To learn more about Sherman Alexie and Yuyi Morales and their other work please follow the links attached to their names to access their respective websites.  Sherman Alexie and this title are discussed at The Washington Post.  Sherman Alexie is interviewed on NPR Books about Thunder Boy Jr.  Teacher librarian and 2014 Caldecott committee member Travis Jonker premieres the book trailer on his blog, 100 Scope Notes.  It's a superb trailer.  Both Sherman Alexie and Yuyi Morales are on Twitter at @Sherman_Alexie @yuyimorales  Yuyi Morales is a 2016 Sendak Fellow.  I have enjoyed following her tweets about this experience.


  1. I'm a huge fan of Diary and Smoke Signals, but I honestly had a bit of a mixed reaction to this one, Margie. It just didn't quite work for me. I think it also really needs some kind of author's note too.

  2. I read it several times Maria. On the final reread the joy in the text and images really came through for me. An author's note would have been wonderful.
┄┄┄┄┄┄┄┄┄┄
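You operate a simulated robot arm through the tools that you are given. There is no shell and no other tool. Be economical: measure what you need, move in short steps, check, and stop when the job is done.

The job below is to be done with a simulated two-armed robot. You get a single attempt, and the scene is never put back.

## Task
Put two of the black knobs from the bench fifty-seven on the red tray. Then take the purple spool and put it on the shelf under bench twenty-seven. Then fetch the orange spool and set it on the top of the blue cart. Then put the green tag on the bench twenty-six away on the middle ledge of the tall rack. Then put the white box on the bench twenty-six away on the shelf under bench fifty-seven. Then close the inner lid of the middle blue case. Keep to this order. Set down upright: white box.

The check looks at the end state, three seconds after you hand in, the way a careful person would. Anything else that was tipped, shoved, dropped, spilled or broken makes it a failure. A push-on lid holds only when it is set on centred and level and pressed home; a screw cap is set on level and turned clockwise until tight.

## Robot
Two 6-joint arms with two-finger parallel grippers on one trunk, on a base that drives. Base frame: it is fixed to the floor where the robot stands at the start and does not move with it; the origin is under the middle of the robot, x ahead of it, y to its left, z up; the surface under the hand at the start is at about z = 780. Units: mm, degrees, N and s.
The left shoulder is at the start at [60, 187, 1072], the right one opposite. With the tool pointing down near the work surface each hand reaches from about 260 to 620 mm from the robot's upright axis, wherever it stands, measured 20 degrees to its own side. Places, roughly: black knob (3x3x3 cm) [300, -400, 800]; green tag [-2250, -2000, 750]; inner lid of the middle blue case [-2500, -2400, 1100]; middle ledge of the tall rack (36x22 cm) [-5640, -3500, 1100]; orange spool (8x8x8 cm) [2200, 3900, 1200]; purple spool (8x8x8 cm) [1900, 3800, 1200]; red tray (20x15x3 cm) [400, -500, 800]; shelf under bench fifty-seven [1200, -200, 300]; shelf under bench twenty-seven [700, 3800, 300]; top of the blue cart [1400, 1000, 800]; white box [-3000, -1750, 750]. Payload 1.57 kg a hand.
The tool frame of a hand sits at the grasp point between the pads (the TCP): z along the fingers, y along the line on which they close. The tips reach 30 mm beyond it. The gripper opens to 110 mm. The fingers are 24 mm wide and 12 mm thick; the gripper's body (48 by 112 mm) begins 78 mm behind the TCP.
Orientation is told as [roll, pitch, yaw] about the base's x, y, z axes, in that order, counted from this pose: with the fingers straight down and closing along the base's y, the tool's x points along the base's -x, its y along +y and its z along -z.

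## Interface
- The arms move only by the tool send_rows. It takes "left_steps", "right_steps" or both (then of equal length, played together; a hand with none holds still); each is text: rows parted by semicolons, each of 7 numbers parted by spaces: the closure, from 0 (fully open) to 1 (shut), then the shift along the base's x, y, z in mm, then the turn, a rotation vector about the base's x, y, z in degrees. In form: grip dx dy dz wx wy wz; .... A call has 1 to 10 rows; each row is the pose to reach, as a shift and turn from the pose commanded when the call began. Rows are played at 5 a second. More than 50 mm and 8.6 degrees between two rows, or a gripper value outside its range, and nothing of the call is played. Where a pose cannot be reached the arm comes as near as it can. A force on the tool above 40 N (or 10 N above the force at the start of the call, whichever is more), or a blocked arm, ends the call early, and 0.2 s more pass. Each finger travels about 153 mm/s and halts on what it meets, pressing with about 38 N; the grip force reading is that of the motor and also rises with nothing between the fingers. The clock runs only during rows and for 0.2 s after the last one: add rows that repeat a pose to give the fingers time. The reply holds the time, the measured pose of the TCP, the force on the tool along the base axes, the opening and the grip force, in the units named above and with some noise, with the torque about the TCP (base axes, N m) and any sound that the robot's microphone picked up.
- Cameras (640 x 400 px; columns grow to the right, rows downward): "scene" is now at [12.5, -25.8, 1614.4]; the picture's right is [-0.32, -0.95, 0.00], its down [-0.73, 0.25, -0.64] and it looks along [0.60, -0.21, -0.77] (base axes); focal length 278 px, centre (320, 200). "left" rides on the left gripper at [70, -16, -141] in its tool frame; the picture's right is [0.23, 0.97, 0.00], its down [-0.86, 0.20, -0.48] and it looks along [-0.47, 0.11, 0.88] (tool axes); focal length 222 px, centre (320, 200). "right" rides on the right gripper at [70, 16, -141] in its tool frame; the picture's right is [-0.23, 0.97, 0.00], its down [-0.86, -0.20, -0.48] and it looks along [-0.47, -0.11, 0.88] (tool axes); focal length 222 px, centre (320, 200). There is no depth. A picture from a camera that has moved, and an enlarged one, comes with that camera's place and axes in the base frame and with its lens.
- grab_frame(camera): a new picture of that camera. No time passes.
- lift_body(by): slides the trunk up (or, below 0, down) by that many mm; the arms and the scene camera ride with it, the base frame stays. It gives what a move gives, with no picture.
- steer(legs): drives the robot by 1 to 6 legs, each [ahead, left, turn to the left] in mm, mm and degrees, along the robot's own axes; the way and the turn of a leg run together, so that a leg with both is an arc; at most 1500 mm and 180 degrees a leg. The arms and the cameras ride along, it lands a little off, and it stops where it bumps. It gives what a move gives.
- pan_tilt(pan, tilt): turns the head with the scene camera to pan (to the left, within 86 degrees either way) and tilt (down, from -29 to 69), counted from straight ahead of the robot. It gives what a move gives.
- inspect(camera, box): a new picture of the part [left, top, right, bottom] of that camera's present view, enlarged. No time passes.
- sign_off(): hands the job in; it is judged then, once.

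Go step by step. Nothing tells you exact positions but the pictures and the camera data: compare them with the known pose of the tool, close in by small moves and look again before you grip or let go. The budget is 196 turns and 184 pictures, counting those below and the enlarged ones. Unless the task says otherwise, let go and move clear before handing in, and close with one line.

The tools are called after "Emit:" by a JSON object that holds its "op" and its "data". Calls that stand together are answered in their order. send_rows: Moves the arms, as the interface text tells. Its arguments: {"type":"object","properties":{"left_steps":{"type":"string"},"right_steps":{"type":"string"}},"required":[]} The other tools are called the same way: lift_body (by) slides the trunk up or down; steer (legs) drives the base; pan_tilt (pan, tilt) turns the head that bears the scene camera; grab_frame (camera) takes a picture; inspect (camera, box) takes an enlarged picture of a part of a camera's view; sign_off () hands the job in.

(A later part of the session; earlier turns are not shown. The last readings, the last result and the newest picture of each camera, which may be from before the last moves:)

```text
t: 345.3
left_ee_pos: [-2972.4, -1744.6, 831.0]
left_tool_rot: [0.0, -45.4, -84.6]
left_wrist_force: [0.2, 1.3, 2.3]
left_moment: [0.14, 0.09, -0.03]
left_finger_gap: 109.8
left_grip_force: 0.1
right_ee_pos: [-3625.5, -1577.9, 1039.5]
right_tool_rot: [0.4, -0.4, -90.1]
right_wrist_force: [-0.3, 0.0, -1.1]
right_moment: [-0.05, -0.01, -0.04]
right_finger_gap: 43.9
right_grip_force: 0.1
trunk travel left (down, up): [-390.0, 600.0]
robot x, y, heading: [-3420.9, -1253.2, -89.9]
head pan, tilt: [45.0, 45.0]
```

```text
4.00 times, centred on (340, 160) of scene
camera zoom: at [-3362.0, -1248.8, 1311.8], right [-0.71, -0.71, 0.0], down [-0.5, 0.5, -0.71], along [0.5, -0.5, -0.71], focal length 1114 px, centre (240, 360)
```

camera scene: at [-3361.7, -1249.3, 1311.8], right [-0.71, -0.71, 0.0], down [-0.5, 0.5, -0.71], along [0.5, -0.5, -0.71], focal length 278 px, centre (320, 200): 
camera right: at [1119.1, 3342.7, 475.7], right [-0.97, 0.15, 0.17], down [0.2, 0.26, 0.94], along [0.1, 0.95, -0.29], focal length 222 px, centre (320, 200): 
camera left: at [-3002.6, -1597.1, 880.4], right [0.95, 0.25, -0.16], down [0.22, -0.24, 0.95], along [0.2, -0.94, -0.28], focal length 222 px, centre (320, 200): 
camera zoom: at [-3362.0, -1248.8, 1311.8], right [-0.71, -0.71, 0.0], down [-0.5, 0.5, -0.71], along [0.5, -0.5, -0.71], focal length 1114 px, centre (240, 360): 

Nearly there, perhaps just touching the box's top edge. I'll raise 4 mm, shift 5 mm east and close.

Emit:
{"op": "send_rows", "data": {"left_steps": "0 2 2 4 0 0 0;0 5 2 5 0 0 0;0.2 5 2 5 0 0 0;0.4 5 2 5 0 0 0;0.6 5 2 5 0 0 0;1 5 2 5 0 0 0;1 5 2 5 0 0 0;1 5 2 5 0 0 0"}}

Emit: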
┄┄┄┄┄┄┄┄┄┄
I gained more insight from the interviews mentioned above in my post.

  3. I'll re-visit it. I did read the interviews, but as a whole, it felt somewhat anti-climactical since the boy still didn't get to choose his own name (even though that may not be part of a tribal naming tradition)

    1. I understand completely. When his dad sees into his heart, his joy is wonderful to me. As you said before, perhaps an author's note would have been very helpful.